Separada de Azanza, teve à seguir, relacionamentos amorosos com o ator Carlos Alberto e com o maestro Júlio Medaglia.
Neste contato com vários músicos da Bossa Nova, pôde expandir referências musicais e excursionou pelo país ao lado do pianista Pedrinho Mattar, lotando casas de espetáculos.
A passagem pela bossa rendeu a ela o excelente disco "O Barquinho" , de 1961, que lançou a canção homônima e se tornou um clássico do gênero.
Suas composições, e as canções escolhidas para o repertório eram sob medida para uma voz incomum, com forte viés melancólico, que se tornaram emblemáticas do gênero fossa ou samba-canção. O gênero, comparado ao bolero, pela exaltação do tema amor-romântico ou pelo sofrimento de um amor não realizado, foi chamado também de dor-de-cotovelo.

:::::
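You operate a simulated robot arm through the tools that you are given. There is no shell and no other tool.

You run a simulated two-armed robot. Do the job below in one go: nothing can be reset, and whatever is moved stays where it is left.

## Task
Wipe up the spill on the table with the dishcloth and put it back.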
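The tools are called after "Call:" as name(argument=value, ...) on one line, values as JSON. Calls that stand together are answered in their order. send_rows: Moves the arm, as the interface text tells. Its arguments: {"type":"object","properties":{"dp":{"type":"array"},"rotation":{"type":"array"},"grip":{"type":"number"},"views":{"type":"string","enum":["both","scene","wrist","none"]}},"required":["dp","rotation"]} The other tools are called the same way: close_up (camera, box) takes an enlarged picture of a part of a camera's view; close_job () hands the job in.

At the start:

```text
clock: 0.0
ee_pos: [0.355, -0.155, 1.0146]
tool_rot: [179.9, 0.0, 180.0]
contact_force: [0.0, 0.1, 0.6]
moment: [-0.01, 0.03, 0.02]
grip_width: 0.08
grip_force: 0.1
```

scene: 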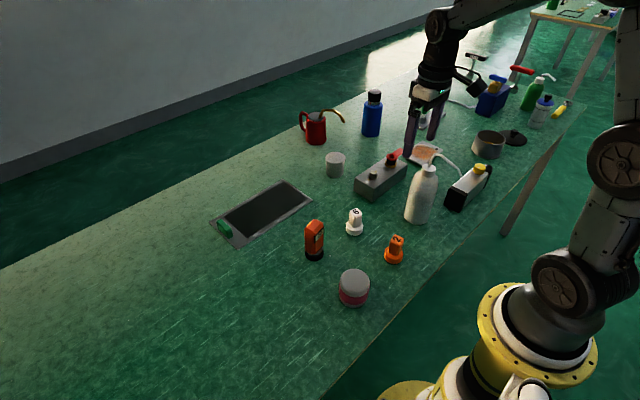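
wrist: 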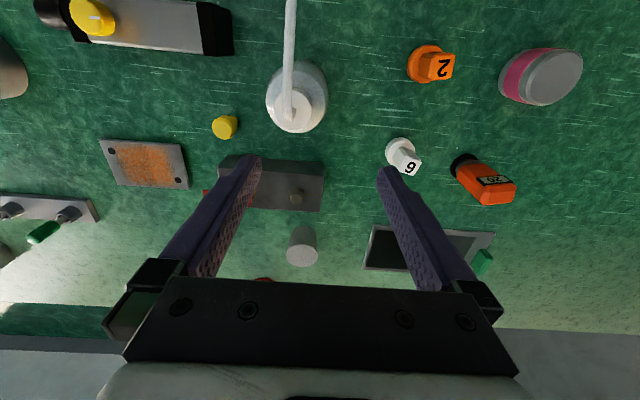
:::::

O samba canção (surgido na década de 30) antecedeu o movimento da bossa nova (surgido ao final da década de 50,especificamente em 1957), com o qual Maysa foi identificada. Mas este último representou um refinamento e uma maior leveza nas melodias e interpretações em detrimento do drama e das melodias ressentidas, da dor-de-cotovelo e da melancolia. O legado de Maysa, ainda que aponte para dívidas históricas com a bossa, é o de uma cantora mais dramática e a voz é mais arrastada do que as intérpretes da bossa e por isso aproxima-se antes do bolero.
Foram celebrizadas as seguintes interpretações: Felicidade Infeliz (Maysa), Solidão (Antônio Bruno), Bom dia, Tristeza (Adoniran Barbosa/ Vinicius de Moraes), Tristeza (Haroldo Lobo/ Niltinho), Ne Me Quitte Pas (Jacques Brel) e Bloco da Solidão (Jair Amorim/ Evaldo Gouveia). Também foram consagradas: Adeus, Agonia, Marcada, Meu mundo caiu, Não vou querer, Ouça, Resposta, Rindo de mim, Tarde triste, O barquinho.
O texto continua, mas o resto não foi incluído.